Only an adaptive communication security system can keep pace with the speed, creativity, and cross channel nature of today’s threats. 

Ushering in the adaptive era of workplace security

With this release, Darktrace brings together our new behavior-driven training solution with email detection, cross-channel visibility, and platform-level insights. Powered by Self-Learning AI, it delivers protection across both people and the communication tools they rely on every day, including email, Slack, Teams, and Zoom.

Each component learns from the others – training adapts to real user behavior, detection evolves across channels, and response is continuously refined – creating a powerful feedback loop that strengthens resilience and improves accuracy against today’s AI-driven threats.

Introducing: Unified training and email security for a self-improving email defense

Our brand new product, Darktrace / Adaptive Human Defense, closes the gap between human behavior and email security to continuously strengthen both people and defenses. Each user receives personalized training that adapts to their own inbox activity and skill level, with learning delivered directly within the flow of their day-to-day email interactions.

By learning from each user’s interactions with security training, it adapts security responses, creating a closed-loop system where training reinforces detection and detection informs training. Let’s look at some of the benefits.

  • Reduce successful phishing at the source with contextual Just in Time coaching: Contextual coaching appears directly in real email threads the moment risky behavior is detected, so habits change where mistakes actually happen. Configurable triggers and group policies target the right users, reducing repeated errors and administrative overhead.
  • Adaptive phishing simulations that progress automatically with each user: Embedded simulations vary in their degree of realism, from generic phishing to generative AI-enabled spear phishing. Users progress through the difficulty levels based on their performance to give an accurate picture of their phishing preparedness.  
  • Native email security integration turns human behavior into quantified risk: The native email security integration allows engagement, links clicked, and question success signals to flow back into / EMAIL recipes and models, so detection and response adapt automatically as users learn.  
  • Actionable risk and trend analytics beyond completion rates: Analytics that surface repeat offenders, high-value targets, and measurable exposure, moving beyond completion metrics to give leaders actionable insights tied to real behavior.

Learn more about / Adaptive Human Defense in the product solution brief.

Industry-first cross-channel full-message analysis for email, Slack, Teams, and Zoom

Darktrace now brings full-message analysis to Email, Slack, Teams, Zoom, and even generative AI prompts. The same leading behavioral analysis from EMAIL extends to every message, tracing intent, tone, relationships, and conversation flow across all communication activity for a complete understanding of every user interaction.

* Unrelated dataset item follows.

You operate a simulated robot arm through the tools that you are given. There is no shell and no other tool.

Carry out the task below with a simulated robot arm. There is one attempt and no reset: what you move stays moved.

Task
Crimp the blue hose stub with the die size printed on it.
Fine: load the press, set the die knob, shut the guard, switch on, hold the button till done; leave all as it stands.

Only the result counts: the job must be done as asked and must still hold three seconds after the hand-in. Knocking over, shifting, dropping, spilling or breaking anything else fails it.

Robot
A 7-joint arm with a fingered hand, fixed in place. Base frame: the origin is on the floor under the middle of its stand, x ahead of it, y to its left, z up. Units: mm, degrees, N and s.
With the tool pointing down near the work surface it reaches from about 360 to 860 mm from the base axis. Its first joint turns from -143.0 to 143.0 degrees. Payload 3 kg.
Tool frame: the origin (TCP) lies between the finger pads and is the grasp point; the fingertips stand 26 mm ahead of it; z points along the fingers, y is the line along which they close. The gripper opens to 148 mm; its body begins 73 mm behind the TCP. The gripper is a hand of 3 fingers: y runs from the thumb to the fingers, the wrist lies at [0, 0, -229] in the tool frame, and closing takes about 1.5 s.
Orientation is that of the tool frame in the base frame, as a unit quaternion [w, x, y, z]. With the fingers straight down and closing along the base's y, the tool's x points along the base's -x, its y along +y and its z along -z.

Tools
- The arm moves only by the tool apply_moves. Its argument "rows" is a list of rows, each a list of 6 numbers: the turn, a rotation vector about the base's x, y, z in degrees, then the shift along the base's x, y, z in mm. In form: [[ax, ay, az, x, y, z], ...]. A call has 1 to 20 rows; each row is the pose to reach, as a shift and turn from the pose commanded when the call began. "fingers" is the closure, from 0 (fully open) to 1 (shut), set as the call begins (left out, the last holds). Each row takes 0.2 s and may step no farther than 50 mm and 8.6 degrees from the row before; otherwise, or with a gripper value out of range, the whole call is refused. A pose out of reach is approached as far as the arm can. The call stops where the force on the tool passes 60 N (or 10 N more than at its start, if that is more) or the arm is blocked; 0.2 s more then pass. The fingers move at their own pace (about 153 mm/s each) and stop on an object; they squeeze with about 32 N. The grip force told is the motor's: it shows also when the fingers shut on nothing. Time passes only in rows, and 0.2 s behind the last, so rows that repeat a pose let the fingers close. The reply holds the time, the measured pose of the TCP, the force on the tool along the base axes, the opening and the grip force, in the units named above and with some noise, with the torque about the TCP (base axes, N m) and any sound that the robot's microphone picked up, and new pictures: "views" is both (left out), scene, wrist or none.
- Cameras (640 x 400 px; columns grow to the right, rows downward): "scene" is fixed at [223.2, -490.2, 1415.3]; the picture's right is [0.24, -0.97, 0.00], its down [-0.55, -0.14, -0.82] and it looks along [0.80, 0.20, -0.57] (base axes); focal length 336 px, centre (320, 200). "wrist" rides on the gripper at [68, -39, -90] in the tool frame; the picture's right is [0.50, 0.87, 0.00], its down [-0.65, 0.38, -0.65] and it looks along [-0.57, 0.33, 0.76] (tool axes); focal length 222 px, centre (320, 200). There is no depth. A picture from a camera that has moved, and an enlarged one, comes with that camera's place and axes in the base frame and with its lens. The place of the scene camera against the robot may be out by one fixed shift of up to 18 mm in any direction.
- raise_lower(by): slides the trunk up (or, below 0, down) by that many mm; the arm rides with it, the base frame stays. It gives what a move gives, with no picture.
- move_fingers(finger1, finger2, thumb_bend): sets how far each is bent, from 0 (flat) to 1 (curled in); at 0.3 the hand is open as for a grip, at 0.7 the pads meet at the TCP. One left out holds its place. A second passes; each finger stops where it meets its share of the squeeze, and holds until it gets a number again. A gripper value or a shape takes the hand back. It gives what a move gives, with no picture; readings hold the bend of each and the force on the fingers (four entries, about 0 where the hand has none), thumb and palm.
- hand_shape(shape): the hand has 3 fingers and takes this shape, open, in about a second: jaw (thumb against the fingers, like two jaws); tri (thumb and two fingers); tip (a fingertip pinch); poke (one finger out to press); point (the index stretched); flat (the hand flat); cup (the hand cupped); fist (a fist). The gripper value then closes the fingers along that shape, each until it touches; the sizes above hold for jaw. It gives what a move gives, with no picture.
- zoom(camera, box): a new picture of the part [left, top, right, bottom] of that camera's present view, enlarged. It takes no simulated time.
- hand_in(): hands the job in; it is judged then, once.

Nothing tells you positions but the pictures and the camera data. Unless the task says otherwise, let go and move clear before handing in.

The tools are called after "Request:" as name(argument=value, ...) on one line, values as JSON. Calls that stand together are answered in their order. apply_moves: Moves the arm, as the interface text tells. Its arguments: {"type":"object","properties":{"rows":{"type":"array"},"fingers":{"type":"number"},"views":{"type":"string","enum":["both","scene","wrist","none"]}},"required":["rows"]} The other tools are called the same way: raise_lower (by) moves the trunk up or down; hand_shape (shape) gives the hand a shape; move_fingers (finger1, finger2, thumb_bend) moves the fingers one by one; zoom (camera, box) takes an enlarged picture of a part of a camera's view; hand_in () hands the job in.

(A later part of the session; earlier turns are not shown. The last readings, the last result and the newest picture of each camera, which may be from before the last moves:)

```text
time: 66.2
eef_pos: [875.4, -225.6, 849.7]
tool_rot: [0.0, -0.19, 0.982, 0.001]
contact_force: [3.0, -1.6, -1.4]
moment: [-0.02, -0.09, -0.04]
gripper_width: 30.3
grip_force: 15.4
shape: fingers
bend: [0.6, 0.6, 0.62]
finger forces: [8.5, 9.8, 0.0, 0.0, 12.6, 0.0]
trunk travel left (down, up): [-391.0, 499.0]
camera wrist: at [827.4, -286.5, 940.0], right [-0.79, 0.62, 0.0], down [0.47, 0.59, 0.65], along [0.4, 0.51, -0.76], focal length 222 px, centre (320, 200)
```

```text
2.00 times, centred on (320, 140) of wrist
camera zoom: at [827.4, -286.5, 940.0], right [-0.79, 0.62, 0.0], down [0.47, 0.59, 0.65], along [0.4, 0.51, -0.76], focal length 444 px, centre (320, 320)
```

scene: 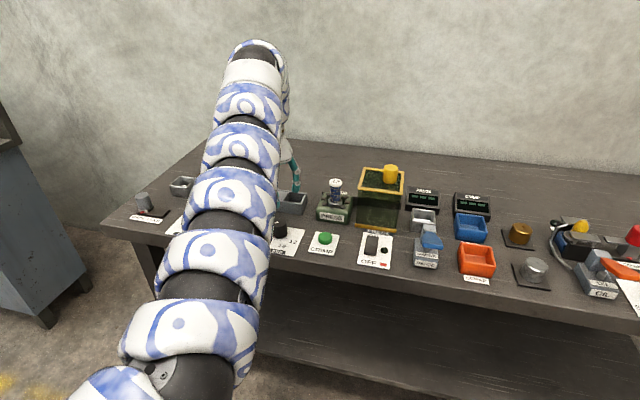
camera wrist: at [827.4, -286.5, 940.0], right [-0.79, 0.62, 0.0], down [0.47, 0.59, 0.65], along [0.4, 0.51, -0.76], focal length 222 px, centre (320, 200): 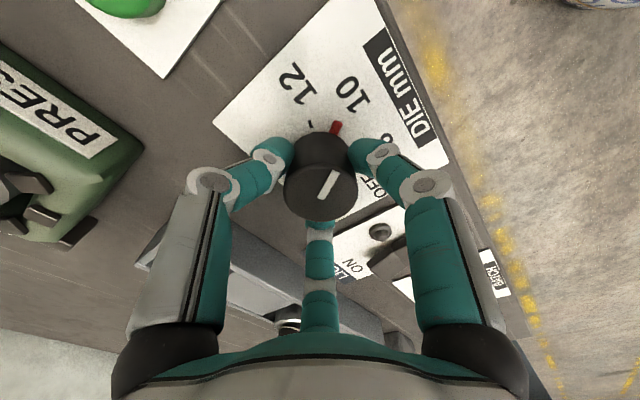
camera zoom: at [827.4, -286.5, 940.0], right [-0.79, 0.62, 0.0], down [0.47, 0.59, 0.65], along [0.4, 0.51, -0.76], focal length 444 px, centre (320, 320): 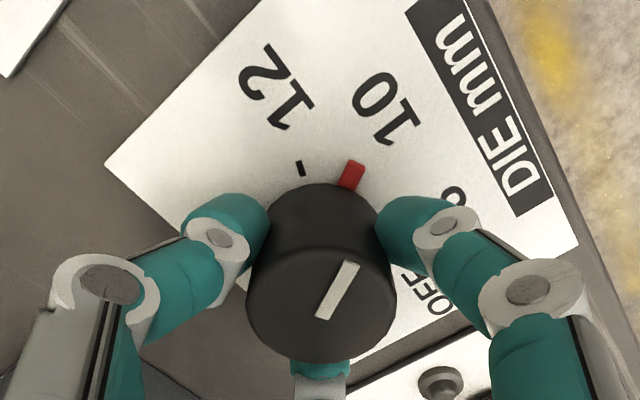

By correlating messaging and collaboration activity with email and account environments, cross-channel analysis reveals multi-domain attack paths and follows both users and threats as a single, continuous narrative – delivering better context to improve detection across the entire organization.

  • Eliminate cross-channel blind spots: Detect phishing, malware, account takeovers, and conversational manipulation across email and collaboration platforms, so attackers can’t exploit Slack, Teams, or Zoom as a new entry point. Unified behavioral analysis gives security teams a coherent, single view, for no more fragmented, channel-specific gaps.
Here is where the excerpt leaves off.